● TASK STATEMENT
Copy out exactly the lines from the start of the data to the line containing "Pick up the". Include both.
━━━━━━━━
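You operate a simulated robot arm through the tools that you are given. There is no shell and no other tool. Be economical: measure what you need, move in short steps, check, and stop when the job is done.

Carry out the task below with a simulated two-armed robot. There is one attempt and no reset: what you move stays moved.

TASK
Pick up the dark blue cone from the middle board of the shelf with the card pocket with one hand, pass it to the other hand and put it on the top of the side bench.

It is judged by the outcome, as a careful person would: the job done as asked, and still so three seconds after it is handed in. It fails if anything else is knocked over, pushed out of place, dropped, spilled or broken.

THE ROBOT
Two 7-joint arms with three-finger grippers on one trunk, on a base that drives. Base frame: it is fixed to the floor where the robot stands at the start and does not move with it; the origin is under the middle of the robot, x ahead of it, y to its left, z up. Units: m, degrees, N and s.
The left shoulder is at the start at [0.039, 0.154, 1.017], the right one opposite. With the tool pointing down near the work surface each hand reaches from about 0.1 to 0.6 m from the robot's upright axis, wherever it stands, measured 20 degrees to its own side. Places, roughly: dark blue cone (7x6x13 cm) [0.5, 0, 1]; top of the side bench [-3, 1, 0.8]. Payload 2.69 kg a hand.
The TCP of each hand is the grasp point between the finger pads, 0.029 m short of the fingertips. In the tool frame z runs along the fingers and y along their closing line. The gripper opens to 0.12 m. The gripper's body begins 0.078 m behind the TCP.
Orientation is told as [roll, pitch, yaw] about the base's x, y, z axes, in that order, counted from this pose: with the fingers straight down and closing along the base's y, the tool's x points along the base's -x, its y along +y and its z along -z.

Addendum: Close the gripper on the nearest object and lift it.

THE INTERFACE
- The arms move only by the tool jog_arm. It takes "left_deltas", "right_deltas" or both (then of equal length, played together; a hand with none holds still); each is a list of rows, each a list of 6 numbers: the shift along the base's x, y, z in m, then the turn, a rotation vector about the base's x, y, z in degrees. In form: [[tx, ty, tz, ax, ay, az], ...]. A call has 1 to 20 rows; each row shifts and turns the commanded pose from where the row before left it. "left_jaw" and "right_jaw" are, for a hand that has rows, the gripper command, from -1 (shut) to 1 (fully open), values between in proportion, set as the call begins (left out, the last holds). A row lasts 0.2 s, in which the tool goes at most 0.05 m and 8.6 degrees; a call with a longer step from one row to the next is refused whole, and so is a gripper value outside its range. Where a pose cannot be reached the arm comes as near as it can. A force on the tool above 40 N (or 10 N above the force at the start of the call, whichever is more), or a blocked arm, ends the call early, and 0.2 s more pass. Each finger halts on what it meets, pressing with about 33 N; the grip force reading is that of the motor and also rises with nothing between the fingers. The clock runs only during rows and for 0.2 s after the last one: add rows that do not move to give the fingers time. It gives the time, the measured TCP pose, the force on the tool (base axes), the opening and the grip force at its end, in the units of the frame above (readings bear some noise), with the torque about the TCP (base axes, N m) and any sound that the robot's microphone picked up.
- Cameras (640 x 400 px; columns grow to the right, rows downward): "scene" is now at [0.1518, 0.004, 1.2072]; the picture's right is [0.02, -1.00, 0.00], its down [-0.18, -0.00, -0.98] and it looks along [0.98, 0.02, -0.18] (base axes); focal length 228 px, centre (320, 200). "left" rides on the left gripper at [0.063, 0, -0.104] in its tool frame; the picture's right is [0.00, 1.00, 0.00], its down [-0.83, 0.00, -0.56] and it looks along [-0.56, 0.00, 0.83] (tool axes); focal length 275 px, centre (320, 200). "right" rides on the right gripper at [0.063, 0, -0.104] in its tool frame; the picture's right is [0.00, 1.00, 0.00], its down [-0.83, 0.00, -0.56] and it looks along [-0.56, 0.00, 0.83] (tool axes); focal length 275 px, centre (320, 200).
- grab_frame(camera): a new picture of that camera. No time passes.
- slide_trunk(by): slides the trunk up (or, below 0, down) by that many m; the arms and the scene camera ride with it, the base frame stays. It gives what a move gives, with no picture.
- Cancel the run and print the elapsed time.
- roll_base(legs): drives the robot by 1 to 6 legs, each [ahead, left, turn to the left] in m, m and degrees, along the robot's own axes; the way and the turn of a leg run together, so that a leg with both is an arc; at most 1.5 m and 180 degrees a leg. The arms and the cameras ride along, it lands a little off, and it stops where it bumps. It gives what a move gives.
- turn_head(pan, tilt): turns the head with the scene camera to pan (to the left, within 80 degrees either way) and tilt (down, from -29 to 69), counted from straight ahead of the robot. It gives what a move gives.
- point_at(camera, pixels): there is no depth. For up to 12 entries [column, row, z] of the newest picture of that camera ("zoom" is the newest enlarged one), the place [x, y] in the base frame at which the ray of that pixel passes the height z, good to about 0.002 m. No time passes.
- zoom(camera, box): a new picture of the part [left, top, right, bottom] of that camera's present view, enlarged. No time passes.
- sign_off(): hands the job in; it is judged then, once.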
━━━━━━━━
● WRITTEN ANSWER
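You operate a simulated robot arm through the tools that you are given. There is no shell and no other tool. Be economical: measure what you need, move in short steps, check, and stop when the job is done.

Carry out the task below with a simulated two-armed robot. There is one attempt and no reset: what you move stays moved.

TASK
Pick up the dark blue cone from the middle board of the shelf with the card pocket with one hand, pass it to the other hand and put it on the top of the side bench.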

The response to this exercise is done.